SOURCE PASSAGE
○ ○ ○ ○ ○ ○ ○

Night at a Pena
It's Sunday am - I think. Beautiful Chacha took Kasandra, Pat, Jill and I to a Pena (flamenco club) in her neighbourhood (Bario Santiago) after class in the early afternoon, and then we went back after a short break at 8 or 9 pm (us not them - they
would be there non-stop till 8am the next day) last night - At least I think.
Unless it was a dream that I imagined. (Because I have imagined this before.)
Last night I lived one of my dreams for real...if that's not true I don't want to know! Here are some moments for you.
It was a beautiful sunny day. Spring has arrived in Jerez, and it is warm in the streets, and cool and dark inside the Pena building, which is only open for these events. The walls are covered in pictures of Flamencos past and present. One of them looks like me! Pat is going to find out who she is for me.
This paticular church-like space is decorated, so that you feel like you've dropped into an article on Andalusia in a National Geographic magazine, only it's for real. These people and their life is real.
Chacha led us to this place through the maze of narrow passageways and introduced us to the people (some of whom are her in-laws) who had already gathered, and were preparing food, (seriously - the BEST fried fish I have EVER eaten and I come from the land of fish and chips!) Visiting, talking, and singing bulerias.
A man named Luis who brought us food, vino, and beer joked and made up bulerias as part of his converstaion... rapping in time on the table in front of us with his knuckles...joking constantly. He is obviously some kind of genius with verse. His twin brother and he are famous palmists apparently.
A little Arabic girl with beautiful dark eyes, about 7 years old, arrives, dances to the rhythm they provide with their hands and voices...and then she is encouraged to sing. She is precioso and a natural. Everyone is enchanted.

○ ○ ○ ○ ○ ○ ○

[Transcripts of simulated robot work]
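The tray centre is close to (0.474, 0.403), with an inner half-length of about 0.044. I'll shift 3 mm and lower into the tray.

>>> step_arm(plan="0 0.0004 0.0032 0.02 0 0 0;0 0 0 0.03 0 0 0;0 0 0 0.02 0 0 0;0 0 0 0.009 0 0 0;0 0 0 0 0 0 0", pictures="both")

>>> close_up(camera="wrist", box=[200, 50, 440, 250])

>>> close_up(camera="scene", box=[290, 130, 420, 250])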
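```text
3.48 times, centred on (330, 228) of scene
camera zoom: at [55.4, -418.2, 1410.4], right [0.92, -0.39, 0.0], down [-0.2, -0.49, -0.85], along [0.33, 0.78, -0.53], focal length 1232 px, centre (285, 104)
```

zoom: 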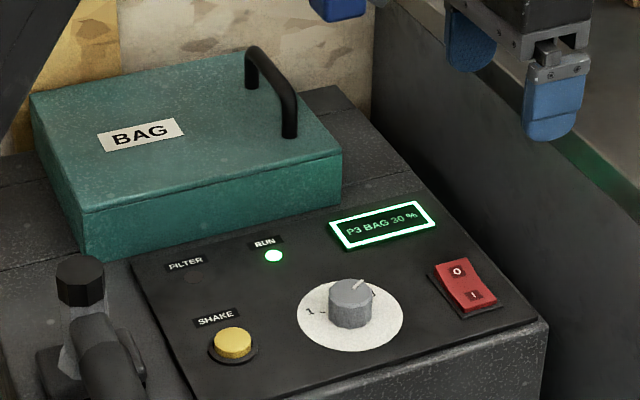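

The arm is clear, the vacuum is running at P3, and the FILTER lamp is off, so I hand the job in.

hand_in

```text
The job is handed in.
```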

○ ○ ○ ○ ○ ○ ○

WHAT YOU ARE ASKED TO DO
Provide the original wording of the source passage from "This paticular church-like" as far as "famous palmists apparently.".

RESPONSE FOR THIS EXERCISE
This paticular church-like space is decorated, so that you feel like you've dropped into an article on Andalusia in a National Geographic magazine, only it's for real. These people and their life is real.
Chacha led us to this place through the maze of narrow passageways and introduced us to the people (some of whom are her in-laws) who had already gathered, and were preparing food, (seriously - the BEST fried fish I have EVER eaten and I come from the land of fish and chips!) Visiting, talking, and singing bulerias.
A man named Luis who brought us food, vino, and beer joked and made up bulerias as part of his converstaion... rapping in time on the table in front of us with his knuckles...joking constantly. He is obviously some kind of genius with verse. His twin brother and he are famous palmists apparently.